Entries supplied =

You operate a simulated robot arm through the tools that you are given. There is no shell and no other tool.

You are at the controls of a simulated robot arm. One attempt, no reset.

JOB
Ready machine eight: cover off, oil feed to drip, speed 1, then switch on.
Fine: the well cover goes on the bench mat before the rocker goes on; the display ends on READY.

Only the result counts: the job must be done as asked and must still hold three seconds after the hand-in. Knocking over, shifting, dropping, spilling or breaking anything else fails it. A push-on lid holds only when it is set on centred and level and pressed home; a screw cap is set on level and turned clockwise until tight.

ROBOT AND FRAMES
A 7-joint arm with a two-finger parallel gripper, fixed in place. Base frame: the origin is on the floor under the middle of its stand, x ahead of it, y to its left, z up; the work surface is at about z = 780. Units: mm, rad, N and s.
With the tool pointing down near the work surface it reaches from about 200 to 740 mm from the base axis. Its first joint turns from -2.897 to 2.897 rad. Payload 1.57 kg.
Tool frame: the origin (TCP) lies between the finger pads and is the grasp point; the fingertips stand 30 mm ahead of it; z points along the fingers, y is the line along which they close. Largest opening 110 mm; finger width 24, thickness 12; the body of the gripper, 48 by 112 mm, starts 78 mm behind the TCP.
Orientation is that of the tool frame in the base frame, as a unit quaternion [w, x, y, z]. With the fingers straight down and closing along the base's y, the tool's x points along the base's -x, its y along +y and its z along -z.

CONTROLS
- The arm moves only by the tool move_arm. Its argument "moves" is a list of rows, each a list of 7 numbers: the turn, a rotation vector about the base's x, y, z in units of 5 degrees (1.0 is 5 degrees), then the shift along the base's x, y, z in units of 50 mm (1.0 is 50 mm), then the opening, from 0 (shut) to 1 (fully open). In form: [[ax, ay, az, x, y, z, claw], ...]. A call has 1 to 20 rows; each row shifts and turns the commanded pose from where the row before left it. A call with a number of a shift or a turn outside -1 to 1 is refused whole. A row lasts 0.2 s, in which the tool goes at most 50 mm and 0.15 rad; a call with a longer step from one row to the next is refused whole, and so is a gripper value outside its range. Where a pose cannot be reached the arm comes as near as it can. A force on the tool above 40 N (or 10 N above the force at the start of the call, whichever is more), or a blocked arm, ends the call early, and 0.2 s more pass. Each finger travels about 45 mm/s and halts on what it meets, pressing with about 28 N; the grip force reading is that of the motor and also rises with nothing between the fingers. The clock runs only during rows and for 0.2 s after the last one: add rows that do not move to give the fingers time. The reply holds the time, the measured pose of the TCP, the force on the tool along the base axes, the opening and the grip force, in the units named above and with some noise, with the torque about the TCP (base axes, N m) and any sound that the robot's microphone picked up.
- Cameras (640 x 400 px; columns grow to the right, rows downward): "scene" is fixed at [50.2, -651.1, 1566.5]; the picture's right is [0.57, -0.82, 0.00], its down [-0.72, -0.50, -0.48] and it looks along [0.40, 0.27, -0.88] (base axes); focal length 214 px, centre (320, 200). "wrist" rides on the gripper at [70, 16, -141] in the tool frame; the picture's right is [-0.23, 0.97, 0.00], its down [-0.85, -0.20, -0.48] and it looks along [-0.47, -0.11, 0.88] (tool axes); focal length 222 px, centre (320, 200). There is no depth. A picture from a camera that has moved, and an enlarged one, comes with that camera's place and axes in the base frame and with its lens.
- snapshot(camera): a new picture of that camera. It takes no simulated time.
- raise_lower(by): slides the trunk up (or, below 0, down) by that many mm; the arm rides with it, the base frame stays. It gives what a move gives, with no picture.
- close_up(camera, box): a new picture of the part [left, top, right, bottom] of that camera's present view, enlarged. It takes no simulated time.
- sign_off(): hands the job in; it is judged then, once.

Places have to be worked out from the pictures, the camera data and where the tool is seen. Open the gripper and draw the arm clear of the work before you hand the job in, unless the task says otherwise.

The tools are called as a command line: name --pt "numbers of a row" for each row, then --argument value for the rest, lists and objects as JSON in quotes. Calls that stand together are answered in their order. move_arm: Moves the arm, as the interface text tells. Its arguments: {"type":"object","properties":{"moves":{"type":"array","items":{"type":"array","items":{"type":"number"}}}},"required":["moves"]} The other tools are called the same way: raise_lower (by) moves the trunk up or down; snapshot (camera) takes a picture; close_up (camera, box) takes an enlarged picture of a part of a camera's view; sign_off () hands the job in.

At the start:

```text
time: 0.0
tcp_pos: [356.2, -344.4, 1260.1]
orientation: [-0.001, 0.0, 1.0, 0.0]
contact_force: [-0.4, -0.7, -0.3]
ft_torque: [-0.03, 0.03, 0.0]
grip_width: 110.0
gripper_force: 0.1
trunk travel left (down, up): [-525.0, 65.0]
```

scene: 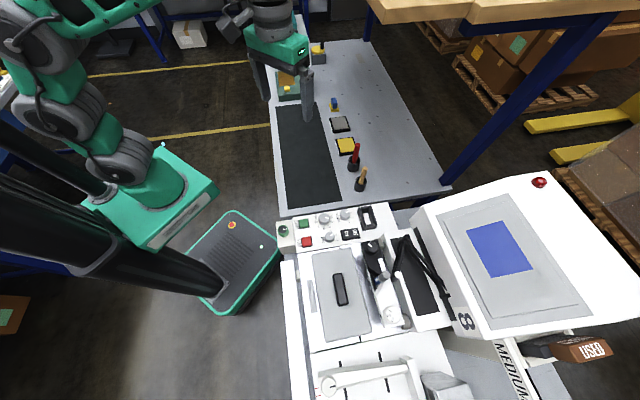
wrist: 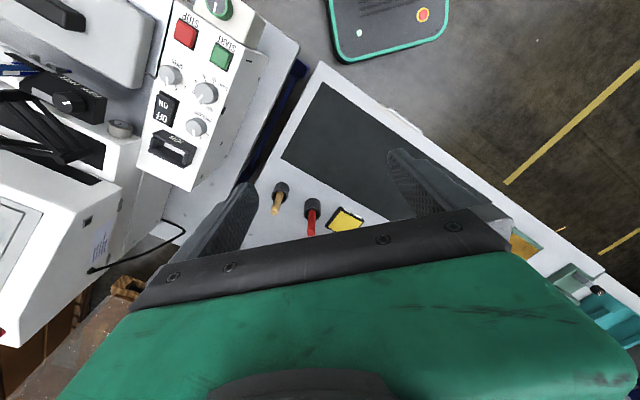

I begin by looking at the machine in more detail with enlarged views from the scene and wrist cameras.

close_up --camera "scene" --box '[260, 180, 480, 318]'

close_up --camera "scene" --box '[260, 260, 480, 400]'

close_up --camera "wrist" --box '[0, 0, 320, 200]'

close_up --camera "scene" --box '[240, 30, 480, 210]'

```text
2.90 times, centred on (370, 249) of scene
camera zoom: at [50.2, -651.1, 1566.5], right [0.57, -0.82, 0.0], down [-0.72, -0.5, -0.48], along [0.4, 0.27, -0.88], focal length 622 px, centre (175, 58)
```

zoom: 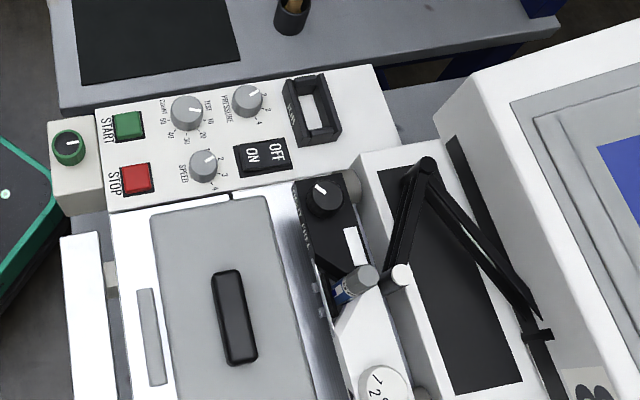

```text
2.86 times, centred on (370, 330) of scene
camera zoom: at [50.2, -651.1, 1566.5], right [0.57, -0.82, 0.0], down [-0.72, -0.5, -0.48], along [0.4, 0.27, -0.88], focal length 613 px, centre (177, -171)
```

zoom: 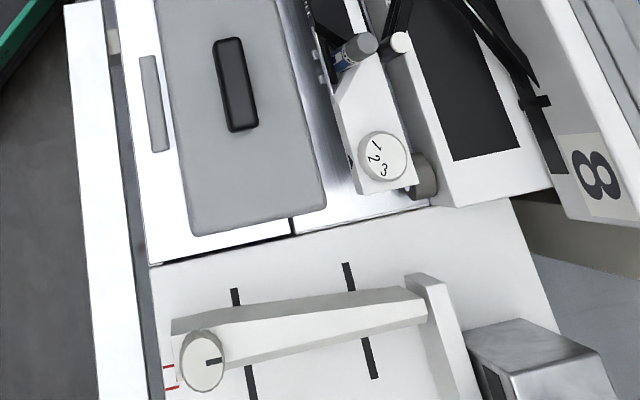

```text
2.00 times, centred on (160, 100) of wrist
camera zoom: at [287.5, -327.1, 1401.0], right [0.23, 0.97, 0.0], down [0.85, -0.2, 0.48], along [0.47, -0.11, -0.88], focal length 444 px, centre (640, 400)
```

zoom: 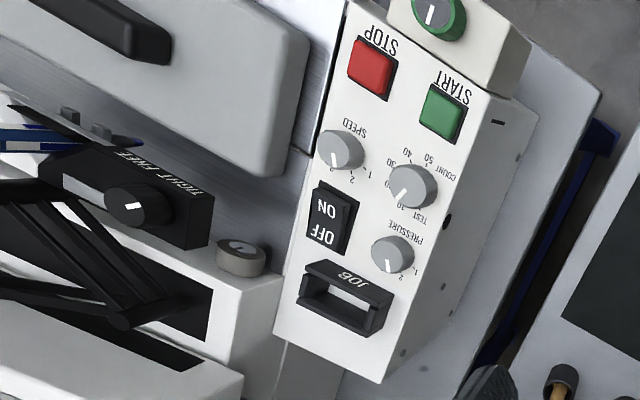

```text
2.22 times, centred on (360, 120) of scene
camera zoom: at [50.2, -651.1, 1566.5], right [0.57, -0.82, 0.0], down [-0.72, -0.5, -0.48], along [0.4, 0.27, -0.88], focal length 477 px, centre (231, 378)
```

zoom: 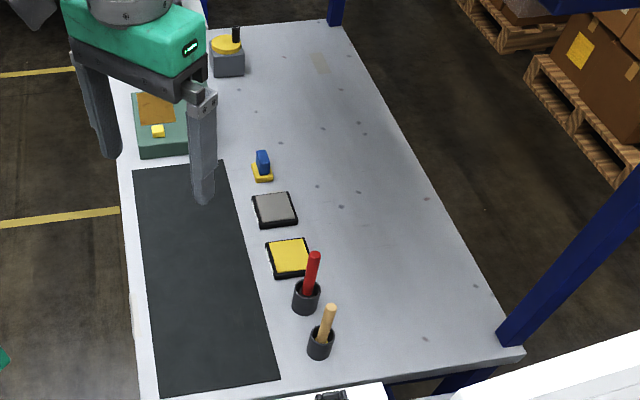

---

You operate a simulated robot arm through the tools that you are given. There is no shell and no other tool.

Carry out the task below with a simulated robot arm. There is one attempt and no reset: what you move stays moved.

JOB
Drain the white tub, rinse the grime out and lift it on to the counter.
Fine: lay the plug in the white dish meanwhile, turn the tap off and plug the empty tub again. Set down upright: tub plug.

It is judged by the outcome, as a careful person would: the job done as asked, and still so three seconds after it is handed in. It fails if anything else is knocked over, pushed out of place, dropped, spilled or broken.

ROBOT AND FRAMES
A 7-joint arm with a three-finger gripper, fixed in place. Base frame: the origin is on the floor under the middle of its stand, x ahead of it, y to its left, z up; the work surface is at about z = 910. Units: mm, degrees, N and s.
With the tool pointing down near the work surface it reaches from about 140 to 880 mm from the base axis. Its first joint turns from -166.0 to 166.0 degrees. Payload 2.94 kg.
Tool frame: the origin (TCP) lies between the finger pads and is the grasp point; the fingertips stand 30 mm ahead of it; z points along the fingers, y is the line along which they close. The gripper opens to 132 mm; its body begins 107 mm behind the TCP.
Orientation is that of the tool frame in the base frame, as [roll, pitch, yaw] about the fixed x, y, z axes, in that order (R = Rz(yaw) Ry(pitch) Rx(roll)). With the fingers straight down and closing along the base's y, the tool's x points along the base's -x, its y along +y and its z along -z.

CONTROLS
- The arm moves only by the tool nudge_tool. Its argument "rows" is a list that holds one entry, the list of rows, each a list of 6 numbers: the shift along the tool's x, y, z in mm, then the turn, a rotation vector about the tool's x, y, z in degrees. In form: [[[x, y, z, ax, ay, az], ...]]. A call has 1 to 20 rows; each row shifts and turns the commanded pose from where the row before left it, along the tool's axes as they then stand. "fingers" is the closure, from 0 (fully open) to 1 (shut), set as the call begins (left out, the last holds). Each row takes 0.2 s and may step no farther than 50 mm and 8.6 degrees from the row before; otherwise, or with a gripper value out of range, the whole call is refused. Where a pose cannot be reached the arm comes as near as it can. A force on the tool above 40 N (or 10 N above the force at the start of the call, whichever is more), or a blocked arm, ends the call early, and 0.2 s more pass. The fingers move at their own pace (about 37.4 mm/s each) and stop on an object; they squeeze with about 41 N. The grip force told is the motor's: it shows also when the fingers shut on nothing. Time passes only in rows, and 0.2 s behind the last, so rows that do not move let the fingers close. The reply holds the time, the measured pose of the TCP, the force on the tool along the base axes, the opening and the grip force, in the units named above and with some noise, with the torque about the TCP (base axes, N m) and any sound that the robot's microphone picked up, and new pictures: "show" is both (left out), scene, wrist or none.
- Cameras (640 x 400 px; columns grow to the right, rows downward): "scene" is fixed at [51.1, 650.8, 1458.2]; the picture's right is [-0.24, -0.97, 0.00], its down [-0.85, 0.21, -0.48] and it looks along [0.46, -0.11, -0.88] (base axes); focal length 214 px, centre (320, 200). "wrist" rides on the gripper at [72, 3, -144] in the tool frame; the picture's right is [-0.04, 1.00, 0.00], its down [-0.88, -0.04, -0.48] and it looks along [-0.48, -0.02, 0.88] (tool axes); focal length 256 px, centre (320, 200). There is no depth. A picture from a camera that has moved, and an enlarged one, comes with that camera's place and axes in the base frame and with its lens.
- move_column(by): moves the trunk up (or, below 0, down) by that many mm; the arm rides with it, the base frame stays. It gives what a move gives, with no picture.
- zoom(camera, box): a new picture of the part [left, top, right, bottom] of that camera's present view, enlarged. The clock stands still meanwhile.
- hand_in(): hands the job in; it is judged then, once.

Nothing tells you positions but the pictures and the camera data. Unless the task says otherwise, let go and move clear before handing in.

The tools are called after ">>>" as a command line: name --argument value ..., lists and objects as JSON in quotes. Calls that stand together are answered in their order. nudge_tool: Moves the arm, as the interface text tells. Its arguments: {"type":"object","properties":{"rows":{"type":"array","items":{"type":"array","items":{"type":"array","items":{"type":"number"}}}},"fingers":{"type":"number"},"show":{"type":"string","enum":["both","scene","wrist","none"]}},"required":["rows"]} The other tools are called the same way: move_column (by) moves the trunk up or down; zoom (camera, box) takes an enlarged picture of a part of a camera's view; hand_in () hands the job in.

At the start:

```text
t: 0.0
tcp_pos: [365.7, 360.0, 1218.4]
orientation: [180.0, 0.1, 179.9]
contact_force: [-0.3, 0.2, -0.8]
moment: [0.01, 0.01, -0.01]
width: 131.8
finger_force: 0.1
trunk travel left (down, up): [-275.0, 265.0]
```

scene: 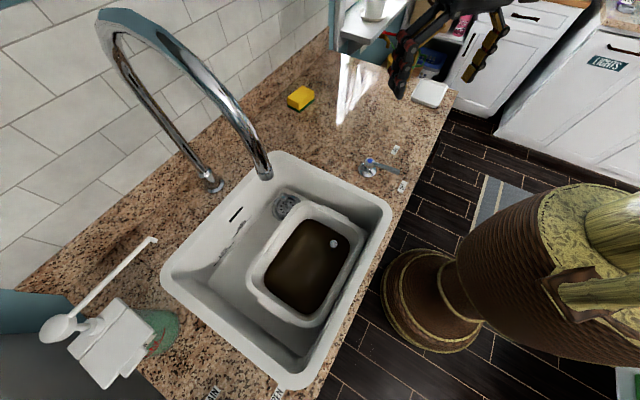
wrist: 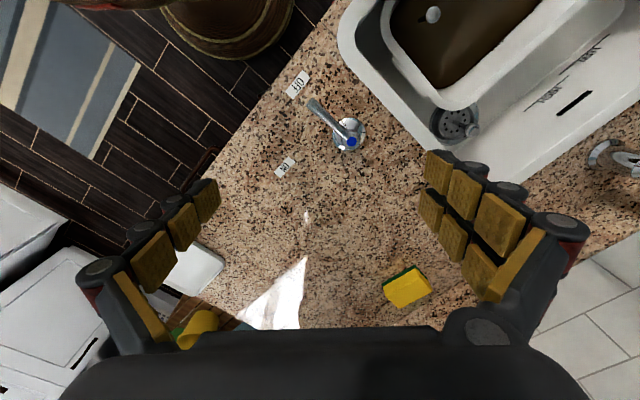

Document extract =
A Teeling Tasting at The Tasting Kitchen

It was the Irish who put the “e” in whiskey. And you can really taste the difference. Irish whiskey is distinct from other whiskies around the world, offering a flavorful profile all its own. But while the rest of the industry has relocated to nearby Cork, Teeling is proudly distilling in Ireland’s traditional home of whiskey-making. Earlier this year, the company opened the first new distillery in Dublin in more than 125 years. 

Last week, Master Distiller Alex Chasko showcased some of his finest labels during a rare visit to Southern California. The Tasting Kitchen on Venice’s Abbot Kinney Boulevard played host to a six-flight sampling. Their creative bar staff developed four unique cocktails highlighting a spirit which most bartenders would consider difficult to feature. 


The Trial by Fire was the most whiskey-forward of the concoctions and added an updated take on the classic Tipperary, with a distinctively Irish palate in a smooth-drinking rocks cocktail comprised by Teeling, sweet vermouth, green Chartreuse, cacao, and chai. 

The Story Horse, meanwhile, blended small-batch Teeling with apple cider, ginger, cardamom, lemon juice and orgeat, garnished with a sprig of rosemary. The spiced beverage was like liquid autumn on ice. 

The Tasting Kitchen also provided food pairings to complement the flight, which was broken into two tastings, between courses. Those courses included beets with creme fraiche and a tarragon cider vinaigrette, succulent squab in a mustard jus with charred cabbage, and whiskey-brined pork belly with roasted apples and beer-braised endive. And that was just the first course.  

Rigatoni with wild mushroom and sage, creste de gallo pasta in a savory boar-and-persimmon ragu composed the second course. 

Teeling Squab
“Squab” just sounds so much more appetizing than “pigeon.” (Photo by Scott Bridges)

For thirds, an opulent version of surf ‘n’ turf: tender bitters-braised beef cheeks with a parsnip creme fraiche puree and choucroute de la mer — a trifecta of seafood served with braised sauerkraut.

Instructions for the task = Copy the whole document extract, the one that starts with "A Teeling Tasting".

Result of this task =
A Teeling Tasting at The Tasting Kitchen

It was the Irish who put the “e” in whiskey. And you can really taste the difference. Irish whiskey is distinct from other whiskies around the world, offering a flavorful profile all its own. But while the rest of the industry has relocated to nearby Cork, Teeling is proudly distilling in Ireland’s traditional home of whiskey-making. Earlier this year, the company opened the first new distillery in Dublin in more than 125 years. 

Last week, Master Distiller Alex Chasko showcased some of his finest labels during a rare visit to Southern California. The Tasting Kitchen on Venice’s Abbot Kinney Boulevard played host to a six-flight sampling. Their creative bar staff developed four unique cocktails highlighting a spirit which most bartenders would consider difficult to feature. 


The Trial by Fire was the most whiskey-forward of the concoctions and added an updated take on the classic Tipperary, with a distinctively Irish palate in a smooth-drinking rocks cocktail comprised by Teeling, sweet vermouth, green Chartreuse, cacao, and chai. 

The Story Horse, meanwhile, blended small-batch Teeling with apple cider, ginger, cardamom, lemon juice and orgeat, garnished with a sprig of rosemary. The spiced beverage was like liquid autumn on ice. 

The Tasting Kitchen also provided food pairings to complement the flight, which was broken into two tastings, between courses. Those courses included beets with creme fraiche and a tarragon cider vinaigrette, succulent squab in a mustard jus with charred cabbage, and whiskey-brined pork belly with roasted apples and beer-braised endive. And that was just the first course.  

Rigatoni with wild mushroom and sage, creste de gallo pasta in a savory boar-and-persimmon ragu composed the second course. 

Teeling Squab
“Squab” just sounds so much more appetizing than “pigeon.” (Photo by Scott Bridges)

For thirds, an opulent version of surf ‘n’ turf: tender bitters-braised beef cheeks with a parsnip creme fraiche puree and choucroute de la mer — a trifecta of seafood served with braised sauerkraut.